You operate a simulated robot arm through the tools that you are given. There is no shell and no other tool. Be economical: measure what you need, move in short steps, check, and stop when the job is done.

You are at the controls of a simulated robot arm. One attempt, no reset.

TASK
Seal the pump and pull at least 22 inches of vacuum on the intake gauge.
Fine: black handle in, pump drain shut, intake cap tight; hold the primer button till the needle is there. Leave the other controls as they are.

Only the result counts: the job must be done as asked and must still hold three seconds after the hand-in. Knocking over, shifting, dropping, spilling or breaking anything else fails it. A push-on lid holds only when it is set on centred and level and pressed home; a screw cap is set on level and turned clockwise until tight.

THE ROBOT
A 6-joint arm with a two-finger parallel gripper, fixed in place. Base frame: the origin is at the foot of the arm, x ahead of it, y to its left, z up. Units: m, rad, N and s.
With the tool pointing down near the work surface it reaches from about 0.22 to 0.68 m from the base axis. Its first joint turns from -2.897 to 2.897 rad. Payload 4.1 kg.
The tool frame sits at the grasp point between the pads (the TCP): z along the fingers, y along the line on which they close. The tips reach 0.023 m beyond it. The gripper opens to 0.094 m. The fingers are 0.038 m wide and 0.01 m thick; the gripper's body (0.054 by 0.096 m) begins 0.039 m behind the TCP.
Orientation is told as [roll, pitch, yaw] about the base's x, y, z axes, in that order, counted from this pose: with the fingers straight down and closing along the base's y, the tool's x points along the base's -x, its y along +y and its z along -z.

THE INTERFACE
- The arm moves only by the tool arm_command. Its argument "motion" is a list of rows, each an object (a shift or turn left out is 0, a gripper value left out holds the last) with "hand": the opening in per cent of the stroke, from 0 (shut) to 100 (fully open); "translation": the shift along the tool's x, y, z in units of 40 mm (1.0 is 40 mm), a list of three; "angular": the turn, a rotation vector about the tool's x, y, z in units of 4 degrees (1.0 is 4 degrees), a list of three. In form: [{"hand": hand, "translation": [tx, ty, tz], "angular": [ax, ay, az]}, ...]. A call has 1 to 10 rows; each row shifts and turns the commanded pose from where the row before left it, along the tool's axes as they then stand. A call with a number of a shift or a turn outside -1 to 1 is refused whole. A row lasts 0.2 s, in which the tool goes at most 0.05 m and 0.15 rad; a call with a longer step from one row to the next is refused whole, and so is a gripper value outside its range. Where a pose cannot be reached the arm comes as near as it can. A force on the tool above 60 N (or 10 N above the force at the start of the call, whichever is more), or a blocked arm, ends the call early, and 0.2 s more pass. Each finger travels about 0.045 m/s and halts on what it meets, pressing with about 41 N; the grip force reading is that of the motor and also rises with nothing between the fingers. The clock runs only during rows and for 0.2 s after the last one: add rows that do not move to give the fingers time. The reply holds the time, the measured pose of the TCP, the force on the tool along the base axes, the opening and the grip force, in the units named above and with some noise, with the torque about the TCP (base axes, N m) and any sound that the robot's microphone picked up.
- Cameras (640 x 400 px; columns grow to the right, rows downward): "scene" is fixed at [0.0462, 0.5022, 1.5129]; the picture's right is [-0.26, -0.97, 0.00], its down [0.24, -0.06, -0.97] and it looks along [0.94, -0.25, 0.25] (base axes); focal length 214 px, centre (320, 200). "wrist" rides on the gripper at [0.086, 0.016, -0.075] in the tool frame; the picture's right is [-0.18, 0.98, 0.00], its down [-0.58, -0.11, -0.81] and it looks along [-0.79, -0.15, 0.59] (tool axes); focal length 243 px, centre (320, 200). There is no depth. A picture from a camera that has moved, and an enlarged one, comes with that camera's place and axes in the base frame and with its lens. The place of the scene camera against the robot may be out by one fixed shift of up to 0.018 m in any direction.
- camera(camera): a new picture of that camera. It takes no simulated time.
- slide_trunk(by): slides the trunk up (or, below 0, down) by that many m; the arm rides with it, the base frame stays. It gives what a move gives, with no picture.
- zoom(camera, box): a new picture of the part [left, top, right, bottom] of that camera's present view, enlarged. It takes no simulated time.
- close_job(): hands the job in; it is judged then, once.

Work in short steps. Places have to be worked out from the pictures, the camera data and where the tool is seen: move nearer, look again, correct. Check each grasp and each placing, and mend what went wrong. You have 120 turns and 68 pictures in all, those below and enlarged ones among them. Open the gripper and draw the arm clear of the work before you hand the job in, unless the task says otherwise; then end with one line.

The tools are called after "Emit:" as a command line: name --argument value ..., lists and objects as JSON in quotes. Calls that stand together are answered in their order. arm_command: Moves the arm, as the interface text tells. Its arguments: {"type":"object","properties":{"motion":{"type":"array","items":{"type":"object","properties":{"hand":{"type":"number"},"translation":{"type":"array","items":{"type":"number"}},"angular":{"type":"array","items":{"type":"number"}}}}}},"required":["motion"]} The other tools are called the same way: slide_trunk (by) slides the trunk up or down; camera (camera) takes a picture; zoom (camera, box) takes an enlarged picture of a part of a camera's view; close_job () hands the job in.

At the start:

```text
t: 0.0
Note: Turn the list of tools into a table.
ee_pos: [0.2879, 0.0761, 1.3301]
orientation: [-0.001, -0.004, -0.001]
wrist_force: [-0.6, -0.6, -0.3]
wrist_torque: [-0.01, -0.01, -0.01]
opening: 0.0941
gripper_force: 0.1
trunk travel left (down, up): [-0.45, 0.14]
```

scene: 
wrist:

_ARTICLE_
Due to the unique structure of the leading edge at the blade endwall, the incoming flow is stagnated at the leading edge and flows towards the endwall under the radial pressure difference from midspan to endwall in the cascade channel, resulting in a backflow, which intersected with the incoming flow at the upstream of the leading edge, then forming a horseshoe vortex.
Figure 15 shows the schematic diagram of the horseshoe vortex in the flat cascade and modified cascade at
Y/
Cax = 0.13. The shape of the endwall, as shown in
Figure 10, significantly changes the structure of the horseshoe vortex. Compared with the flat cascade, the structure of the horseshoe vortex of the modified cascade is damaged, the horseshoe vortex position is closer to the leading edge, and the overall vorticity intensity is significantly weakened, which has a great influence on the development characteristics of the downstream passage vortex.
The heat transfer coefficient on the flat-endwall and the modified-endwall surface is roughly similar in distribution, but the value of the modified endwall is relatively lower. From the leading edge to trailing edge, the heat transfer coefficient on the modified endwall surface decreases, especially in the front section of the channel and the throat zone, as shown in
Figure 16a.
The decrease in the heat transfer coefficient at the front of the modified endwall channel is mainly due to the expansion in the area of the low-heat-transfer wedge zone (see
Figure 16b,c). The horseshoe vortex is divided into two parts at the leading edge, and the two branches generate a separation line when they develop downstream (as shown in
Figure 17). The red dotted line is the separation line of two branches of the horseshoe vortex at the flat endwall; however, at the modified endwall, the red dotted line is the separation line of the two branches.
It can be seen that the pressure side of the horseshoe vortex at the modified endwall moves downstream, while the suction side moves upstream, which leads to the expansion of the zone between the two separation lines at the modified endwall. Since the upstream region of the separation line is almost unaffected by the secondary vortex and controlled by the free stream boundary layer, the heat transfer coefficient at the front of the modified endwall is lower than that at the flat endwall. Moreover, the weakening of the horseshoe vortex of the modified endwall also inhibits the migration and development of the passage vortex, thus impairing the heat transfer level at the downstream endwall. In addition, the backward movement of the separation line of the pressure side of the horseshoe vortex delays the separation of the incoming boundary layer, which further reduces the influence range of the secondary vortex in the cascade channel.

_TASK BRIEF_
Write out the article from "The decrease in" to "the two branches.", both included.

_RESPONSE FOR THIS EXERCISE_
The decrease in the heat transfer coefficient at the front of the modified endwall channel is mainly due to the expansion in the area of the low-heat-transfer wedge zone (see
Figure 16b,c). The horseshoe vortex is divided into two parts at the leading edge, and the two branches generate a separation line when they develop downstream (as shown in
Figure 17). The red dotted line is the separation line of two branches of the horseshoe vortex at the flat endwall; however, at the modified endwall, the red dotted line is the separation line of the two branches.